Prompt A:
Extract from the text excerpt the words running from "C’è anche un" to "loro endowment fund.".
Prompt B:
Give the continuation of the text excerpt.

Text excerpt:
>> Start
Sul fronte dei costi parliamo di 267 milioni di euro. La voce più pesante è il personale: 130 milioni per circa 2.031 dipendenti, di cui 1.285 addetti alla sorveglianza (non che mancassero quindi…). Poi ci sono 109 milioni tra manutenzione, energia e servizi.

Facciamo il conto: 302 milioni di ricavi meno 267 milioni di costi. Il margine operativo è di circa 35 milioni, un 11,6% sul fatturato. 

C’è anche un dettaglio interessante sul fronte finanziario. Il Louvre non si limita a incassare i soldi da Abu Dhabi e spenderli: una parte viene accantonata in un Fondo di Dotazione, creato nel 2009, che investe sui mercati finanziari. 

L'idea è quella di creare una riserva che generi rendimenti nel lungo periodo e che sostenga le missioni di interesse pubblico del museo - acquisizioni, restauri, mostre, educazione. Un po' come fanno le grandi università americane con i loro endowment fund.
>> End
Data section:
>> Start
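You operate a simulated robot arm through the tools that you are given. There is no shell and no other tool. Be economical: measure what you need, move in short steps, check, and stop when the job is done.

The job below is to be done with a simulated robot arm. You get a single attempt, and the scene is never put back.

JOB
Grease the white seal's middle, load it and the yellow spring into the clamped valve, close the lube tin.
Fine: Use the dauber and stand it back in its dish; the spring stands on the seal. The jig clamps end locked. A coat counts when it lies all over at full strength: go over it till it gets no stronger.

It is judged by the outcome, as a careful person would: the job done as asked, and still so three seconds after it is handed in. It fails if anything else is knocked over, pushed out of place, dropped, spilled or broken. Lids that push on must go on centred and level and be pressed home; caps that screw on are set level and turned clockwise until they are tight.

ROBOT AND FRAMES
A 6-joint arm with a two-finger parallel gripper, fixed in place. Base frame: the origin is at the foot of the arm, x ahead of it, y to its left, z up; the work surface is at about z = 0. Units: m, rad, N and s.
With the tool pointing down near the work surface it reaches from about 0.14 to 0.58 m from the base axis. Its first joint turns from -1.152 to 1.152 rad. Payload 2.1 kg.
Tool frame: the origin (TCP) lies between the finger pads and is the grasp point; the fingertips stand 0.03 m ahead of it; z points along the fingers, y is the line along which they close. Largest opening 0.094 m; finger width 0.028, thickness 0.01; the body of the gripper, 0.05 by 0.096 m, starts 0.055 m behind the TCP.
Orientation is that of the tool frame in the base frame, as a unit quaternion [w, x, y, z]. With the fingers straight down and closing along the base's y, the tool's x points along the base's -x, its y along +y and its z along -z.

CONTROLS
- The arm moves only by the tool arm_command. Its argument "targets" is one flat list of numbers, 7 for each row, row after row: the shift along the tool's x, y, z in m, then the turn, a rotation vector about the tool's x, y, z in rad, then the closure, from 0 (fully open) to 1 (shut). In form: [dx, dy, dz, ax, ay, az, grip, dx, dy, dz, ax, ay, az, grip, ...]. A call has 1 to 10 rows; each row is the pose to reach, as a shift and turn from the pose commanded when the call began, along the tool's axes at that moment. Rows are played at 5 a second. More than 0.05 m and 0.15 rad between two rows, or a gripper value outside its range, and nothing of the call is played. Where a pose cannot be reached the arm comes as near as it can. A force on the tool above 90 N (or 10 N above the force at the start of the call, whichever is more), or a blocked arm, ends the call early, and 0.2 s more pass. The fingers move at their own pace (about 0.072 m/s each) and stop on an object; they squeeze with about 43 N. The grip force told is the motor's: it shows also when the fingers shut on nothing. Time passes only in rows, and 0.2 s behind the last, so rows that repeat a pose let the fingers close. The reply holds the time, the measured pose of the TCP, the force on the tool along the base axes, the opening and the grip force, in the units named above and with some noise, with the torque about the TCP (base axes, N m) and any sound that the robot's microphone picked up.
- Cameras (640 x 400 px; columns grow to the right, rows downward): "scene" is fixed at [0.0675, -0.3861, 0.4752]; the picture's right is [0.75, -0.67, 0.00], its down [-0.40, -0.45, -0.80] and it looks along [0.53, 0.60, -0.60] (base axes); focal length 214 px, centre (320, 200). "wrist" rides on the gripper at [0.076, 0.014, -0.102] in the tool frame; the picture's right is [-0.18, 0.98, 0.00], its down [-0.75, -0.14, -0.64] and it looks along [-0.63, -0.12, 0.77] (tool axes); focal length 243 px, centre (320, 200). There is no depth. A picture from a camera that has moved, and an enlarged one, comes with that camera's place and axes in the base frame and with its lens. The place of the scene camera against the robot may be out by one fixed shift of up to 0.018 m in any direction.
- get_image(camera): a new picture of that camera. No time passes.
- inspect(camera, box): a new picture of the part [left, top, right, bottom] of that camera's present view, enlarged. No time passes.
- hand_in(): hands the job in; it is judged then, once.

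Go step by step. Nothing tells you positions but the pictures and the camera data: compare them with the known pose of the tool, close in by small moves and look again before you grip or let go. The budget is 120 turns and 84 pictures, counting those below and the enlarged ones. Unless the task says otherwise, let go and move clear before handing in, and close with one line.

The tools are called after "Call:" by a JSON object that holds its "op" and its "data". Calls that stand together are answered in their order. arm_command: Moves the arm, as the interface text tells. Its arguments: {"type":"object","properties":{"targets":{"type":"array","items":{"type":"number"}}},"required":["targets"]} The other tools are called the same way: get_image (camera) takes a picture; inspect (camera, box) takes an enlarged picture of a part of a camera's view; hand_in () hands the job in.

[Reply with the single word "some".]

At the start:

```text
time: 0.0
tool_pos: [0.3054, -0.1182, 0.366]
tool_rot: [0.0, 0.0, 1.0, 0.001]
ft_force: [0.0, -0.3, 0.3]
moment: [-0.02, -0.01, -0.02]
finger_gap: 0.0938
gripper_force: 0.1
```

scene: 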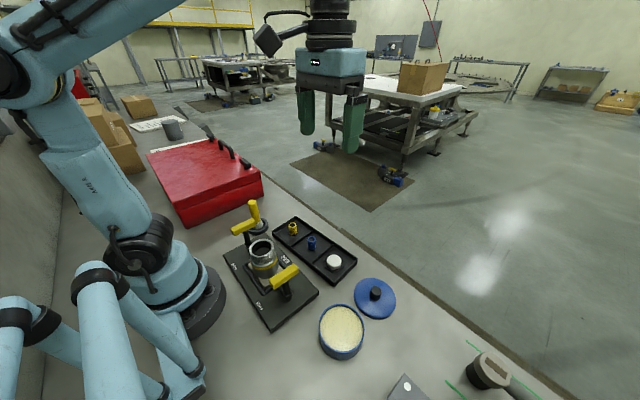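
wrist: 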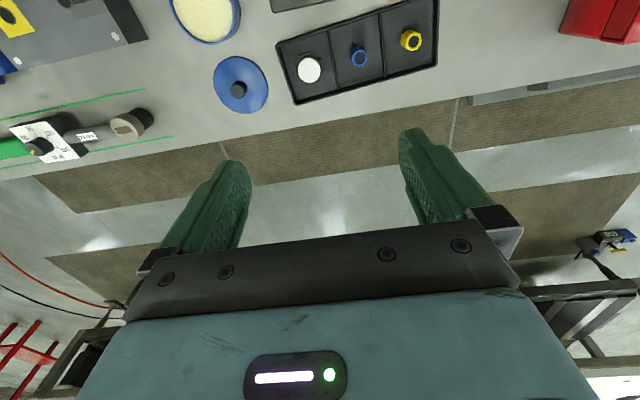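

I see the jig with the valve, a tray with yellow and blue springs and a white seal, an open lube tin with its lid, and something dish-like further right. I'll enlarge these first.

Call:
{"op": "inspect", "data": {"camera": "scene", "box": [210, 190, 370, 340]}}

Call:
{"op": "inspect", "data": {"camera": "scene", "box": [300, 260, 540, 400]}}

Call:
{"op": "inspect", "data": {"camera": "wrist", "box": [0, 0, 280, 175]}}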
>> End
Exercise response A:
C’è anche un dettaglio interessante sul fronte finanziario. Il Louvre non si limita a incassare i soldi da Abu Dhabi e spenderli: una parte viene accantonata in un Fondo di Dotazione, creato nel 2009, che investe sui mercati finanziari. 

L'idea è quella di creare una riserva che generi rendimenti nel lungo periodo e che sostenga le missioni di interesse pubblico del museo - acquisizioni, restauri, mostre, educazione. Un po' come fanno le grandi università americane con i loro endowment fund.

Exercise response B:
Nel 2024 questo fondo ha prodotto un risultato finanziario di circa 30 milioni di euro grazie agli investimenti in azioni, obbligazioni e altri strumenti finanziari. Aggiungendo questo risultato al margine operativo del museo, l'utile consolidato del gruppo Louvre arriva a 64 milioni di euro

Numeri positivi, senza dubbio. Ma ora mettiamoli in prospettiva: si può stimare quanto vale il patrimonio del Louvre?

Il Louvre conserva più di 500.000 opere, di cui circa 35.000 in esposizione al pubblico, tra queste ci sono alcuni dei capolavori più celebri dell'umanità. 

Stimare il valore di questa collezione è impossibile perché molte opere non hanno un prezzo di mercato - non sono in vendita e non lo saranno probabilmente mai. Tuttavia, possiamo ragionare per confronti.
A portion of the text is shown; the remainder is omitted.